● Do this
Among the entries below, one stretch runs from the line that contains "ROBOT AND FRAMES" through the line that contains "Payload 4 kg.". Repeat that stretch exactly, ends included, and only that. Put each line that is not blank into a JSON list as a string.
※ ※ ※
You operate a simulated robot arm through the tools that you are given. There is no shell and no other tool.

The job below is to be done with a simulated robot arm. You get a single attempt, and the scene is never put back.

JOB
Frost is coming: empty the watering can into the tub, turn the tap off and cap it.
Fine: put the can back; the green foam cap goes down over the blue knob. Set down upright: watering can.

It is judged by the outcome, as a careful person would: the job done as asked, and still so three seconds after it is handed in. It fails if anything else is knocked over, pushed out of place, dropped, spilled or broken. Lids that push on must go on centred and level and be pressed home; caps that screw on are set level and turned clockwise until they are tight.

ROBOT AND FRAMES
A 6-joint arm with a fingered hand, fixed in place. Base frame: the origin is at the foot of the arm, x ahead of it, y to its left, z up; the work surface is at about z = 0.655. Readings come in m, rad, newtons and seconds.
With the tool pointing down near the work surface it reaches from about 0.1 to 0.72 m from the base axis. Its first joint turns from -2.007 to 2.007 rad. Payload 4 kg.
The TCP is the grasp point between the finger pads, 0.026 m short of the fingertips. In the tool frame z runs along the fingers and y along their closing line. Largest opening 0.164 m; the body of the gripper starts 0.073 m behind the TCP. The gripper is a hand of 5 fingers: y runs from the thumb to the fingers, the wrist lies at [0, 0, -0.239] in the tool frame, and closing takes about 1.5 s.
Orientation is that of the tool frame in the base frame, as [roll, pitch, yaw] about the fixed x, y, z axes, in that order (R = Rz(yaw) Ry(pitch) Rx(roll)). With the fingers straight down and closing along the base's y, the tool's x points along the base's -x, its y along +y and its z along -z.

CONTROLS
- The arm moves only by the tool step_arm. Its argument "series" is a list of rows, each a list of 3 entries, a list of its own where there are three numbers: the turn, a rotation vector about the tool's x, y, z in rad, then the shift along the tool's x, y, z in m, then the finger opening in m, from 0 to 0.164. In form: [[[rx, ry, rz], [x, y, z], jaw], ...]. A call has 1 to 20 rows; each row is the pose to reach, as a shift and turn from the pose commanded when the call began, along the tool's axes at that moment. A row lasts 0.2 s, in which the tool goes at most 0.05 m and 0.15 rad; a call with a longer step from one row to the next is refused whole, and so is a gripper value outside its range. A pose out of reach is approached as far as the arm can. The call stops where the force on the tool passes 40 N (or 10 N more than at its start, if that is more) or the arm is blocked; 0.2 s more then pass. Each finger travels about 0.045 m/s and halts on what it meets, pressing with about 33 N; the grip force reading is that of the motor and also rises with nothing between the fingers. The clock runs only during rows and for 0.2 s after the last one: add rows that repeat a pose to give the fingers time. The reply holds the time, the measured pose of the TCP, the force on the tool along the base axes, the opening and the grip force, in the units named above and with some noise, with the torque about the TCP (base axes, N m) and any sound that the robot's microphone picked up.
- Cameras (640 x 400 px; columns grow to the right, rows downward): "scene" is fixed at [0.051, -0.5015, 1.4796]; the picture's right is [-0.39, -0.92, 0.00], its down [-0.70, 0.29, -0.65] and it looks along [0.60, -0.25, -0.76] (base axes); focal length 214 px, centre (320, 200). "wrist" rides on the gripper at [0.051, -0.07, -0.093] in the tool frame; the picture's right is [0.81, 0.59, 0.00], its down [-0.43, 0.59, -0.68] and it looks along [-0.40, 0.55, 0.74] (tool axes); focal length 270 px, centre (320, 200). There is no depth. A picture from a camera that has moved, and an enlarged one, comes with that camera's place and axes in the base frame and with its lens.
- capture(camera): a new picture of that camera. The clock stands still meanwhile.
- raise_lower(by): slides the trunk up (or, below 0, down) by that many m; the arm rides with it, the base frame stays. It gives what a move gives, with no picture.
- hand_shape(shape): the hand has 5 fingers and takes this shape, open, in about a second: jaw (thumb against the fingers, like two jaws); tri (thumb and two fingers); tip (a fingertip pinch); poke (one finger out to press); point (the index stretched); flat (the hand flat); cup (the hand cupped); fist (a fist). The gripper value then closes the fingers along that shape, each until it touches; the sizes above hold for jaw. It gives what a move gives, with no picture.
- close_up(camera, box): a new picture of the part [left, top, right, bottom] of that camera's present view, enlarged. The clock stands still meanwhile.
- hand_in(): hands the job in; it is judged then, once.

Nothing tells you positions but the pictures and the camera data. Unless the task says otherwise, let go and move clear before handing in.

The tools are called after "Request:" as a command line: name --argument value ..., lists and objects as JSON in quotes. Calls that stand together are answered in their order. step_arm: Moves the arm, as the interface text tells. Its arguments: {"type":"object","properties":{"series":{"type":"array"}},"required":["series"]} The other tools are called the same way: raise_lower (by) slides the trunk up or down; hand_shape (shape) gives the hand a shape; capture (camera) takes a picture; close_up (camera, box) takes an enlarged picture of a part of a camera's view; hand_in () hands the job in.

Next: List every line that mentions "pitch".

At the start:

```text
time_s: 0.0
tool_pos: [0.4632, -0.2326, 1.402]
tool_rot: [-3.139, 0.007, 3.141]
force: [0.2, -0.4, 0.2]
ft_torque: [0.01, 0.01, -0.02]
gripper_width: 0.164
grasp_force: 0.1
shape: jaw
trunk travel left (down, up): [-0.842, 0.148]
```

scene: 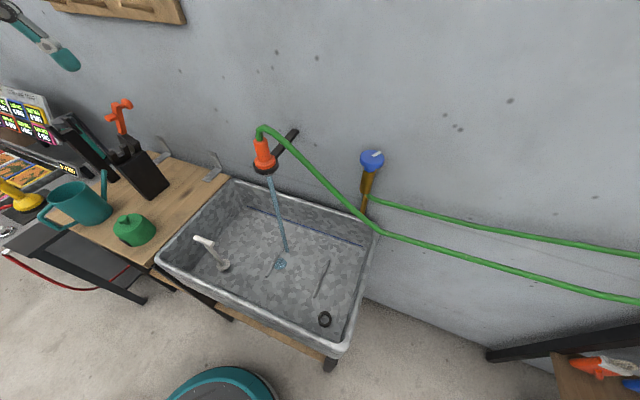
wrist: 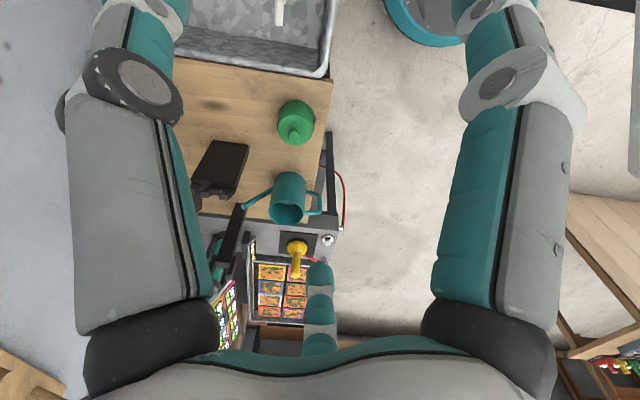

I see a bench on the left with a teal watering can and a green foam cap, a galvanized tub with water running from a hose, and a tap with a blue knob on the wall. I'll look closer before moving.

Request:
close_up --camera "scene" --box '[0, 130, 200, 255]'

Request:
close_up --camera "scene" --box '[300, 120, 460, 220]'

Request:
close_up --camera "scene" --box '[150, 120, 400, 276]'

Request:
※ ※ ※
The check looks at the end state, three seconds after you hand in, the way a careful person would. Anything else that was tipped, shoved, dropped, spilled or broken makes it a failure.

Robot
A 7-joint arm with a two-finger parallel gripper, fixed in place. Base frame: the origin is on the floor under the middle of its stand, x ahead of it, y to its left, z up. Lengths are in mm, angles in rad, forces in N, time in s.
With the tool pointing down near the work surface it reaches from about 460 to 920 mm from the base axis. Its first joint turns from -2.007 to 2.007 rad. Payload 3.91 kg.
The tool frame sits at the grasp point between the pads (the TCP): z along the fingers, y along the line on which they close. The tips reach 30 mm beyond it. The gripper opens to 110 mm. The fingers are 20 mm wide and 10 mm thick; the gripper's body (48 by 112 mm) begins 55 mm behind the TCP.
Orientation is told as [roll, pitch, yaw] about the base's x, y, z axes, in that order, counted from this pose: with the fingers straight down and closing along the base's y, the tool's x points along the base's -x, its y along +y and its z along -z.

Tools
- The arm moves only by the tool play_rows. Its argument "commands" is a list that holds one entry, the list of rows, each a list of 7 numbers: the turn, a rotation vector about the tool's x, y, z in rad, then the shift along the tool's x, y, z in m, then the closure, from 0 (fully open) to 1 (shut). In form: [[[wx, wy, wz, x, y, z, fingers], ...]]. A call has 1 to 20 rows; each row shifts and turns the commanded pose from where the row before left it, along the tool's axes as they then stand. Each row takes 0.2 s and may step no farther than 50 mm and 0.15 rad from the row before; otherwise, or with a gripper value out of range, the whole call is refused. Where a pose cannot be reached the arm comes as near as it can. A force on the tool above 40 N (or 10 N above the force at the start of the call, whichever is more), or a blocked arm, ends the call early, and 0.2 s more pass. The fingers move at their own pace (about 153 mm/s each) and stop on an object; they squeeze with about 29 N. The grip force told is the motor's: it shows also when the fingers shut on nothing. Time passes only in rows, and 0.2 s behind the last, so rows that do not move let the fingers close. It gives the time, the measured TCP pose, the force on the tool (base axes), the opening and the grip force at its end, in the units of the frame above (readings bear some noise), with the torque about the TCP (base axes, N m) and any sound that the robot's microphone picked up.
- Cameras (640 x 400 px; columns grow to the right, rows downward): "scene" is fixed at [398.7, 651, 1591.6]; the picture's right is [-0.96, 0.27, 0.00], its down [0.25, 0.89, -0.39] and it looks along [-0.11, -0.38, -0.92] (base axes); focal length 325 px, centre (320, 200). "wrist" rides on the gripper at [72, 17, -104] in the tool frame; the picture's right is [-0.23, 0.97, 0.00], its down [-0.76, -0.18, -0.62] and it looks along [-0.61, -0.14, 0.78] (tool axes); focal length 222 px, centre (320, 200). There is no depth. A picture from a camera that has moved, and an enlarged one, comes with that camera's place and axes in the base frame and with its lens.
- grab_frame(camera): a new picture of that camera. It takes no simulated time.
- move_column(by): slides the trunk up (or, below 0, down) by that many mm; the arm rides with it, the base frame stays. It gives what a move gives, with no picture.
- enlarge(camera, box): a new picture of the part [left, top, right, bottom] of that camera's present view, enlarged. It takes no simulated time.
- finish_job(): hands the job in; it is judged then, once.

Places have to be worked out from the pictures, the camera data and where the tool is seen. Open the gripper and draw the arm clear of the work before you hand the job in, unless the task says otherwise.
※ ※ ※
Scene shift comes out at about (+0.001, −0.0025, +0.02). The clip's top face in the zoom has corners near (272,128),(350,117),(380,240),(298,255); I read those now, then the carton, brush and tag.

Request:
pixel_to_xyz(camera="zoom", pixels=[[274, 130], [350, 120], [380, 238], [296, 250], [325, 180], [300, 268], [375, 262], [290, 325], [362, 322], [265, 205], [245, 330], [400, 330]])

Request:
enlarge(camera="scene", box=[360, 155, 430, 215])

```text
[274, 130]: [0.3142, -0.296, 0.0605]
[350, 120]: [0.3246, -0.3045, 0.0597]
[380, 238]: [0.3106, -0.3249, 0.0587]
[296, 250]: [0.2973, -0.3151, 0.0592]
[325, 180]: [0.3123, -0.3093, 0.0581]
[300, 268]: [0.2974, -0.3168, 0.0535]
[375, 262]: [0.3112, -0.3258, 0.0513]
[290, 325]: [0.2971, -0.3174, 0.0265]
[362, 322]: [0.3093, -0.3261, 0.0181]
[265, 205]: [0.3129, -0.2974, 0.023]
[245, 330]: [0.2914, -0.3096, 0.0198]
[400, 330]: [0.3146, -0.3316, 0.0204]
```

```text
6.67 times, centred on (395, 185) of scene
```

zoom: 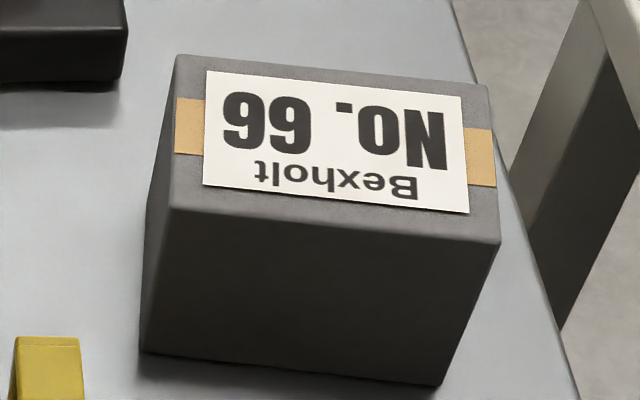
※ ※ ※
● Output for this task
[
  "ROBOT AND FRAMES",
  "A 6-joint arm with a fingered hand, fixed in place. Base frame: the origin is at the foot of the arm, x ahead of it, y to its left, z up; the work surface is at about z = 0.655. Readings come in m, rad, newtons and seconds.",
  "With the tool pointing down near the work surface it reaches from about 0.1 to 0.72 m from the base axis. Its first joint turns from -2.007 to 2.007 rad. Payload 4 kg."
]